Text excerpt:
►
NAS(中島アグリサービス)

脱サラで「こだわり」の米づくりに、そして「中島菜」で地域おこし

松田 武さん[代表]


仲間と農業機械利用組合を設立

周囲の荒れ果てた田んぼが増えてきたことが気になり、自分もサラリーマンをしながら田んぼをやっていけないかと思い、専業農家に聞くと、口を揃えて高額な農機具の維持費が大変との返答でした。そこで専業農家5軒と私も加わり、農業機械利用組合を設立し、農機具を共同利用して助け合いながら「おいしい米」を作っていこうとまとまりました。  組合の設立には全員で漕ぎ着けたものの、いつの間にかみんなの田んぼを一人でやってくれれば、なお効率がよいのではないかと言われ、予想外の展開に後には引けない状況に追い込まれました。妻に相談したところ、一つ返事の「がんばれ」が追い風となり、27年間のサラリーマン生活に別れを告げ、総面積20haを背負い農業一筋に専念する事となりました。  やるからには中途半端にはできず、「こだわり」を持ってやりたいと考え、想いは次第に膨らみ、楽しみにもなってきました。その「こだわり」から、水はきれいな山の麓から取り入れ、海の恵みでは当地の有名な「中島の牡蠣」の殻の粉末に鉄分を加えたものを水田に撒き、堆肥には糠を入れました。自然豊かな環境が私を後押ししてくれ、甘味と粘りがあるこだわりの米に仕上がりました。食べていただいた方から、炊き立てはもちろんのこと、冷めても美味しいとの評判をいただき、減農薬栽培(エコ栽培)に力を注いだ結果、県からの認定を受ける事ができました。
◄
Direction: Repeat the text excerpt word for word.

Recorded information:
►
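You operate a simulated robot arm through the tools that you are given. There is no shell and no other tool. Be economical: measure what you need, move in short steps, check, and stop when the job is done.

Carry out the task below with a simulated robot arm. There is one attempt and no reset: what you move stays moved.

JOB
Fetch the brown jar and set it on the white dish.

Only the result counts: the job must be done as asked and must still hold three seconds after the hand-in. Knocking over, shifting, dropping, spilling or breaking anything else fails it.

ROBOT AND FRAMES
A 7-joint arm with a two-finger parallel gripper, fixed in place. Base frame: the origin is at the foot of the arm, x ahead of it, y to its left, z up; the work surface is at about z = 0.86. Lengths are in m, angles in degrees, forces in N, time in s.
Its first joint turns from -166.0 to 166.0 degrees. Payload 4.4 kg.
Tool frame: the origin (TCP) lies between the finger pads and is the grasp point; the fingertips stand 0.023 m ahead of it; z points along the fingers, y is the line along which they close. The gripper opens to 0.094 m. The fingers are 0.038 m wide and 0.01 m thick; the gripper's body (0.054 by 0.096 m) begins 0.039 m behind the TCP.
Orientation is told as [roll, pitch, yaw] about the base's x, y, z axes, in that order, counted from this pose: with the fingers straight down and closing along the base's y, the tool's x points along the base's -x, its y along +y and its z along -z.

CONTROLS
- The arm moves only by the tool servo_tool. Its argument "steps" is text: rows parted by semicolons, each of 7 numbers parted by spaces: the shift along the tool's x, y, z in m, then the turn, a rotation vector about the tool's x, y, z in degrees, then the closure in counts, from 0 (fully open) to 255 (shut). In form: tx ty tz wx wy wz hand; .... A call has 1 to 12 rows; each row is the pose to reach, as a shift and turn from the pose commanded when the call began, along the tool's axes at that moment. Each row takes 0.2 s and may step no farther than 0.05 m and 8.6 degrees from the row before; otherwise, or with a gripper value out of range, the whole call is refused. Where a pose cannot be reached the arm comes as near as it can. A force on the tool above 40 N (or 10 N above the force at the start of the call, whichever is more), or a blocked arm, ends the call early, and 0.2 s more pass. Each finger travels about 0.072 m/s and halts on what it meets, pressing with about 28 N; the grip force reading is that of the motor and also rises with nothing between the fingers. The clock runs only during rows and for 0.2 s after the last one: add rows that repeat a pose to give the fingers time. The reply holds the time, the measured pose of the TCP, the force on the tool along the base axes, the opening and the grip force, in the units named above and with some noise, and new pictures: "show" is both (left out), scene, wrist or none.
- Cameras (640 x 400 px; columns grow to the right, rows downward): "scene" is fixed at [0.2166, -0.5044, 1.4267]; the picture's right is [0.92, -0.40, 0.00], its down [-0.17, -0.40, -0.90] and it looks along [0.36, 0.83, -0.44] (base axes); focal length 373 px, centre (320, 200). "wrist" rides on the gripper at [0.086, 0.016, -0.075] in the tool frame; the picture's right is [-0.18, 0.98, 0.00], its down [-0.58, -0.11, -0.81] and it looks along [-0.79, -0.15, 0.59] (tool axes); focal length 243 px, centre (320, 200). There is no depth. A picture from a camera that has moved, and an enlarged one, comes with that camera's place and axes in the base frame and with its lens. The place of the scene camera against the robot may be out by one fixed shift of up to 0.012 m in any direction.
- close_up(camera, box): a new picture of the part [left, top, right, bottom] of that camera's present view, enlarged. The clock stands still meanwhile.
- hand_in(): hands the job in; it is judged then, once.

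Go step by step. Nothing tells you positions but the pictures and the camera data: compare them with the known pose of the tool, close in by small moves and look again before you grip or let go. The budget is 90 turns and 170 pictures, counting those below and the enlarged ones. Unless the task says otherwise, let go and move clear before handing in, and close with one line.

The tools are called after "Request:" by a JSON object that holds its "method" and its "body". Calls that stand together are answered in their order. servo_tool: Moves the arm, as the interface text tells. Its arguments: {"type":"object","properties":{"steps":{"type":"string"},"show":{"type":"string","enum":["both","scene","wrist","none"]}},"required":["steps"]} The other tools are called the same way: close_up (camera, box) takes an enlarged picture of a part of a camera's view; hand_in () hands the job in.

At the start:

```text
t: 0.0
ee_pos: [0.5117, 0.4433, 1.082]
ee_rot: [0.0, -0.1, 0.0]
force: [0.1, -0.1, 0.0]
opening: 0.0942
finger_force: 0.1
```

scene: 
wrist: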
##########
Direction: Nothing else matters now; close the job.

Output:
◄
Output:
NAS(中島アグリサービス)

脱サラで「こだわり」の米づくりに、そして「中島菜」で地域おこし

松田 武さん[代表]


仲間と農業機械利用組合を設立

周囲の荒れ果てた田んぼが増えてきたことが気になり、自分もサラリーマンをしながら田んぼをやっていけないかと思い、専業農家に聞くと、口を揃えて高額な農機具の維持費が大変との返答でした。そこで専業農家5軒と私も加わり、農業機械利用組合を設立し、農機具を共同利用して助け合いながら「おいしい米」を作っていこうとまとまりました。  組合の設立には全員で漕ぎ着けたものの、いつの間にかみんなの田んぼを一人でやってくれれば、なお効率がよいのではないかと言われ、予想外の展開に後には引けない状況に追い込まれました。妻に相談したところ、一つ返事の「がんばれ」が追い風となり、27年間のサラリーマン生活に別れを告げ、総面積20haを背負い農業一筋に専念する事となりました。  やるからには中途半端にはできず、「こだわり」を持ってやりたいと考え、想いは次第に膨らみ、楽しみにもなってきました。その「こだわり」から、水はきれいな山の麓から取り入れ、海の恵みでは当地の有名な「中島の牡蠣」の殻の粉末に鉄分を加えたものを水田に撒き、堆肥には糠を入れました。自然豊かな環境が私を後押ししてくれ、甘味と粘りがあるこだわりの米に仕上がりました。食べていただいた方から、炊き立てはもちろんのこと、冷めても美味しいとの評判をいただき、減農薬栽培(エコ栽培)に力を注いだ結果、県からの認定を受ける事ができました。